==== TEXT EXCERPT

Ye Olde Temagami Plog (trip log)


Day 0 – Hiked Grand Campment Bay Trail, camped on Lake Timiskaming
Day 1 – Red Squirrel, Carrying, McLean, Anima Nip
Day 2 – Anima Nip, Harris, Shallow, Eagle (portages not on Chrismar map)
Day 3 – Eagle, Turner, Lynx, Mianthe, Sirdevan, Walsh
Day 4 – Walsh, Lady Evelyn, Willow Island, Sucker Gut, North Channel
Day 5 – North Channel, Katherine, South Channel
Day 6 – South Channel, Diamond, Sharp Rock Inlet, Sandy Inlet
Day 7 – Sandy Inlet, Red Squirrel

Total trip distance ~110 km

Day 0 – Left Toronto in the morning, ate lunch in North Bay, and arrived in Temagami early afternoon. Took the turn at Gramp’s Place, 17 km before the village of Temagami, down Rabbit Lake Road. Checked out the old protest camp (at km 24), then drove down to the end of the road to hike the Grand Campment Bay Trail. Road forked around km 34; we took the left fork on advice from post on Ottertooth. Shortly after the forks met up again, we took the second side road on the left, then followed that to the trailhead. The trail was very pretty, but it was hard to enjoy since bug juice was on the list of items to pick up in town the next day – the mosquitoes were terrible, and we jogged some parts of the trail. The campsite at the end was worth the drive to Acton.

========
==== DATASET SECTION

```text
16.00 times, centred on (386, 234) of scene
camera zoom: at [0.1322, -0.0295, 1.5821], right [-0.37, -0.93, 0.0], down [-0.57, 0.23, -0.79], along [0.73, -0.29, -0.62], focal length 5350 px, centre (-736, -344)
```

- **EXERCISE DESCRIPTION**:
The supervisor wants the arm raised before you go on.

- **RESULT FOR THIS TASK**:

========

- **EXERCISE DESCRIPTION**:
Provide the full wording of the text excerpt, which begins "Ye Olde Temagami".

- **RESULT FOR THIS TASK**:
Ye Olde Temagami Plog (trip log)


Day 0 – Hiked Grand Campment Bay Trail, camped on Lake Timiskaming
Day 1 – Red Squirrel, Carrying, McLean, Anima Nip
Day 2 – Anima Nip, Harris, Shallow, Eagle (portages not on Chrismar map)
Day 3 – Eagle, Turner, Lynx, Mianthe, Sirdevan, Walsh
Day 4 – Walsh, Lady Evelyn, Willow Island, Sucker Gut, North Channel
Day 5 – North Channel, Katherine, South Channel
Day 6 – South Channel, Diamond, Sharp Rock Inlet, Sandy Inlet
Day 7 – Sandy Inlet, Red Squirrel

Total trip distance ~110 km

Day 0 – Left Toronto in the morning, ate lunch in North Bay, and arrived in Temagami early afternoon. Took the turn at Gramp’s Place, 17 km before the village of Temagami, down Rabbit Lake Road. Checked out the old protest camp (at km 24), then drove down to the end of the road to hike the Grand Campment Bay Trail. Road forked around km 34; we took the left fork on advice from post on Ottertooth. Shortly after the forks met up again, we took the second side road on the left, then followed that to the trailhead. The trail was very pretty, but it was hard to enjoy since bug juice was on the list of items to pick up in town the next day – the mosquitoes were terrible, and we jogged some parts of the trail. The campsite at the end was worth the drive to Acton.